Today is Blogging for LGBT Families Day, the 5th annual such celebration and acknowledgment. Having been part of it since the inception, with varied degrees of advance planning and success, I can’t let it pass me by.
But today, I’m feeling both sad and delighted for some of my friends and their LGBT families.
I’m so sad to have heard this weekend that Congresswoman Tammy Baldwin and her now-former partner, Lauren Azar, have separated and dissolved their domestic partnership.
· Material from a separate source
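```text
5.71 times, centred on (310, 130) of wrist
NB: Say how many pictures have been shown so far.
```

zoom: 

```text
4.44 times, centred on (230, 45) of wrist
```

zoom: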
Lauren was a classmate of mine in law school. While we haven’t stayed close over the last 13 years, there was a time when we knew each other well. In fact, before she and Tammy met, Lauren briefly dated one of my housemates — an interestingly intimate way to get to know someone. She and Tammy seemed so well matched, but having a spouse who travels constantly, and sharing an under-the-political-microscope life must be extremely difficult. And of course, it is impossible to ever really know what is going on in someone else’s relationship.
Still I can’t help but believe that social support for a relationship helps keep it healthy and intact. Who knows whether theirs would have lasted if they could legally marry? Or if it were as difficult and expensive to dissolve a domestic partnership as it is to legally divorce?
Regardless of the whys, wherefores, or their eventual long term happiness, my heart goes out to both Tammy and Lauren. I hope that they untangle their lives with as little pain and suffering as possible. I hope each of them eventually finds herself in a thriving new family.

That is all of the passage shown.